• TEXT SHOWN

Periodic Reporting for period 4 - PRIMATE-TE-IMPACT (Mapping the retrotransposon-mediated layer of neuronal gene regulation in the human genome)
Reporting period: 2022-02-01 to 2023-01-31
As one unexpected outcome of these experiments, we found that in addition to their role in repressing TEs, KRAB zinc finger genes are also important for regulation of genes independent from TE insertions. Two papers describing this phenomenon were published (Farmiloe et al., 2020; Haring et al., 2021).
We have become particularly interested in primate-specific TE insertions in genetic loci associated with human neurological diseases and have engaged in a number of collaborations to study their potential impact on the susceptibility of these diseases. We applied CRISPR/Cas9 to genetically delete or regulate specific TEs from our genome to assess their impact on gene regulating by analyzing the resulting changes on both epigenetic and transcriptomic level. Most of the analysis was done in cortical organoids to obtain a clear view of how the TE insertion has affected neuronal gene expression when it inserted in the locus at some point during primate evolution. In our publication (Van Bree et al., 2022) in Genome Research, we revealed that numerous SVA insertions, which are fixed in the human population, can exist in structurally different forms in the population. These different polymorphisms can have different effects on genes nearby, genes that are sometimes associated with increased risk for human diseases through GWAS. Because often the causal factor in these disease associeated loci remains unknown, our study puts forward polymorphisms in TEs such as SVAs as potential causal factors that can have a differential effect on genes nearby in different individuals, hence providing a way in which a disease associated gene in one individual may be under a different influence of the SVA insertion than another individual. This provides an explanation for the observed but poorly understood variability of susceptibility to many human neurodegenerative diseases. This study is the first to show that this is the case and has contributed in bringen the attention to the repetitive part of our DNA in search for causal susceptibility factors.

• WORK REQUIRED
Retype the section of the text shown that opens with "Reporting period: 2022-02-01" and closes with "et al., 2021).".

• PROVIDED DATA
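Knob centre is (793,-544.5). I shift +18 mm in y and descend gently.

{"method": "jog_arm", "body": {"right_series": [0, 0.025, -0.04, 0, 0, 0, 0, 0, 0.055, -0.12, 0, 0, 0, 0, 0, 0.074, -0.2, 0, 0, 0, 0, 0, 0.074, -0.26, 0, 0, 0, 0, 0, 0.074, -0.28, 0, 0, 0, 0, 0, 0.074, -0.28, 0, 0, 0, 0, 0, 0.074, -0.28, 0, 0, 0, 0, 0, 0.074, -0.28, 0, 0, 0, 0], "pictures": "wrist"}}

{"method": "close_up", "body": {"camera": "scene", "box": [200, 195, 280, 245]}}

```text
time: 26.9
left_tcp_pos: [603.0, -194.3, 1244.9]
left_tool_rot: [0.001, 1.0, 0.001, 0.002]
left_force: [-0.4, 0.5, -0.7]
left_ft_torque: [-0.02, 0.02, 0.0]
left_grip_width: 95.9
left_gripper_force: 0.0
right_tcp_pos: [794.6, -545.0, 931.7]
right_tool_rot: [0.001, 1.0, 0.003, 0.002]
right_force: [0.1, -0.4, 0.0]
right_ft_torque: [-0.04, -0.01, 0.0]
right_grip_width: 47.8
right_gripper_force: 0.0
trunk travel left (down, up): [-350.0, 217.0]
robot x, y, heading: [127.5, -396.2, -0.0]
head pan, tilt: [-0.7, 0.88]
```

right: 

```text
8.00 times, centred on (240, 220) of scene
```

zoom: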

• THE REPLY
Reporting period: 2022-02-01 to 2023-01-31
As one unexpected outcome of these experiments, we found that in addition to their role in repressing TEs, KRAB zinc finger genes are also important for regulation of genes independent from TE insertions. Two papers describing this phenomenon were published (Farmiloe et al., 2020; Haring et al., 2021).